P2 – Practice differentiated instruction. No two students learn the same way. Each has strengths and weaknesses. In response to those differences, instruction can be modified or tailored to the student’s needs. In our school, we use leveled readers in order to ensure that each student in reading at an appropriate level. Many students will try to read books that are above their ability or comprehension, not understanding that it is too difficult for them, at least until they have invested a great deal of time and stress in the reading. We want to show students that when a book is “just right,” reading can be an enjoyable experience.

We did an individual evaluation for each student to allow them to read books from the class library that are suited for their level. Each book is labeled with a letter that corresponds to a reading level, as shown in Image 1. These evaluations consist of reading aloud for fluency and self-correcting, reading silently, recall of the selected passage, and answering both open and closed questions about the text. The assessments we use are based off of The Teacher’s College assessments. According to the group, when student fluency falls below 90%, this often indicates that the book level would be too hard, even with assistance, and the student might become frustrated with the text. One student’s running record is shown in Image 2.


Image 1: Four books from our classroom library labeled with genre and reading level.


Image 2: A student’s running record, a slight modification on the Teacher’s College original form.

Although some students came to our class with evaluations from their third-grade teachers, we re-evaluated them just in case their reading improved over the summer or in case they needed to take a step back due to a summer reading lull. We also re-evaluate students when they feel that they are ready for more challenging books. They can only request to retest if they have conferenced with us about multiple books that they have read at their level.
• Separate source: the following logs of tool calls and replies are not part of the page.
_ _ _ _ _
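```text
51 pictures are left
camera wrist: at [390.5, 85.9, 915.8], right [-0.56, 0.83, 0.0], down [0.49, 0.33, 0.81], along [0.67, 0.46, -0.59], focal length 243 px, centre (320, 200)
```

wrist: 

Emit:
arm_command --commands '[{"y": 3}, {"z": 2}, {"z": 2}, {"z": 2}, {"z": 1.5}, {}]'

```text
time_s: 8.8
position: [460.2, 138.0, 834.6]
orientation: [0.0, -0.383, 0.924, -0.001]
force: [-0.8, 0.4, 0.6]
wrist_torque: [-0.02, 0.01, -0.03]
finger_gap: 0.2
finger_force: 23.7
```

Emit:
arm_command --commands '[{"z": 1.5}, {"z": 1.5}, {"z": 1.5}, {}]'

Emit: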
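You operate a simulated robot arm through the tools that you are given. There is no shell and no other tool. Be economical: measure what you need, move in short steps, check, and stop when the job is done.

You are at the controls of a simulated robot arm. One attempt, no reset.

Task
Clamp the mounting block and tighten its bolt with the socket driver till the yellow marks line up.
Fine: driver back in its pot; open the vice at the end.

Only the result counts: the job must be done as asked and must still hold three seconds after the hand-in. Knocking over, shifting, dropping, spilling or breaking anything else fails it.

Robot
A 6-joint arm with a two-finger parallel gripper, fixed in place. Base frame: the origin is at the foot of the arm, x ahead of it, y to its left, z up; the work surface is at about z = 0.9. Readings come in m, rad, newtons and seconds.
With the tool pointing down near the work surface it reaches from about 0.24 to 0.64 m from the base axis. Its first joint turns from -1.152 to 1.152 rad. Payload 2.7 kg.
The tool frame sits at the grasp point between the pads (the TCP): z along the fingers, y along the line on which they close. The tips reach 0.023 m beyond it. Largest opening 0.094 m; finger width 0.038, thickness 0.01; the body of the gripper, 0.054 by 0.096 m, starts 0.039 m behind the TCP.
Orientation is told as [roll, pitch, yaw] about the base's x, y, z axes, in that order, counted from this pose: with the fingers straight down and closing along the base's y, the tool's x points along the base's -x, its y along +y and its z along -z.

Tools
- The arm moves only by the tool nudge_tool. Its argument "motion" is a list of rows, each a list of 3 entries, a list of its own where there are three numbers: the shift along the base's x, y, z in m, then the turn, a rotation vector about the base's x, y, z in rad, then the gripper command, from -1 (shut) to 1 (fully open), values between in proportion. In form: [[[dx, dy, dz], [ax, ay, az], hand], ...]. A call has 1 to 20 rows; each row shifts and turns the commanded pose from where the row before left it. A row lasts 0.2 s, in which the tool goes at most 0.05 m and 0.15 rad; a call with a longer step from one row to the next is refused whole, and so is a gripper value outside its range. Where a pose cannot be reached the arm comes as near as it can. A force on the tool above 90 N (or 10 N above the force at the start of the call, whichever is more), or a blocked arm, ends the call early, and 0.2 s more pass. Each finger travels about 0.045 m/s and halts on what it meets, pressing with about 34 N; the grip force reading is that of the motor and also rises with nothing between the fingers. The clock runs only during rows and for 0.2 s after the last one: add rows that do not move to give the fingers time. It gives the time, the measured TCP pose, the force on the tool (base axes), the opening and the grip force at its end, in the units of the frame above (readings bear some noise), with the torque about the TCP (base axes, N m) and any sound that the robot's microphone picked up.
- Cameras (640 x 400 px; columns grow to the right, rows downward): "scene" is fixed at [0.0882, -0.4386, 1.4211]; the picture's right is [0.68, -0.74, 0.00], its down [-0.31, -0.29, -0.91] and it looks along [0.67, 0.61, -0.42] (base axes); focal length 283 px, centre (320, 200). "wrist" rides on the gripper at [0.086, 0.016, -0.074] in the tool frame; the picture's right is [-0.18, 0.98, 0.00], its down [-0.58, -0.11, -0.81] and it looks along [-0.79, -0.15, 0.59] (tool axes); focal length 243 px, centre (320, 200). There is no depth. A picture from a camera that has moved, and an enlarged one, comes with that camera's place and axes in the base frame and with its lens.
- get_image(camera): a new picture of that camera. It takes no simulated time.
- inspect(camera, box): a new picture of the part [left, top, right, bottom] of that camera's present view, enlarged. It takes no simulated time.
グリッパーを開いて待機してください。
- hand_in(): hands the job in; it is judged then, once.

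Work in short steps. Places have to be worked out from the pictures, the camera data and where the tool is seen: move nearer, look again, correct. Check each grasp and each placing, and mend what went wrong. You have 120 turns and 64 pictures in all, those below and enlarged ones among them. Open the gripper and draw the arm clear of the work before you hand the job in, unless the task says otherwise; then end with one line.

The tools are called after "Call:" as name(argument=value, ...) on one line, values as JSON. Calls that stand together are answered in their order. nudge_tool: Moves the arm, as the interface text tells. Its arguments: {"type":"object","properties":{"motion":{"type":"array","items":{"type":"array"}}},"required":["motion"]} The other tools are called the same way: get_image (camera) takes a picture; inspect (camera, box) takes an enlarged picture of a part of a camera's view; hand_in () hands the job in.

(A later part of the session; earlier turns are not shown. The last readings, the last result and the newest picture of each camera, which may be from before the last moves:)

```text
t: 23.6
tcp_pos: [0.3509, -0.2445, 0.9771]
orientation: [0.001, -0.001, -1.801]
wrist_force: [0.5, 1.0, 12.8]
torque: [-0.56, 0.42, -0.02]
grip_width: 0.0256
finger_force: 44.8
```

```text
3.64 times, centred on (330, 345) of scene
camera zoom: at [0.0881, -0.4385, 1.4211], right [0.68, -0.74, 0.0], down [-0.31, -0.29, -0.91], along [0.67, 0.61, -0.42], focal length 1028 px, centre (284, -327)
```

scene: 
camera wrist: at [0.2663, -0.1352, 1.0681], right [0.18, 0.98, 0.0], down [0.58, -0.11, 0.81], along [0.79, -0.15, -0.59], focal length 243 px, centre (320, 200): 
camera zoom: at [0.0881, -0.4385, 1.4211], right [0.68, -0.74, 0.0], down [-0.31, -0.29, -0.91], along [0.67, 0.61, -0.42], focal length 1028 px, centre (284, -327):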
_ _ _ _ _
As opposed to reading a whole-class novel that may be too advanced or too simple for some students, we can group students based on their levels so they can set their own goals and make progress based on their own starting point. These groups’ books are shown in Image 3. This is a great improvement on the basal reader, which rarely takes into consideration that many students are reading below grade-level. The students enjoy reading the same book as others in their class, but as opposed to a whole-class novel, they will be reading a book that is appropriate for their abilities.


Image 3: Our class’s five groups based on reading level. Each group chose their own name.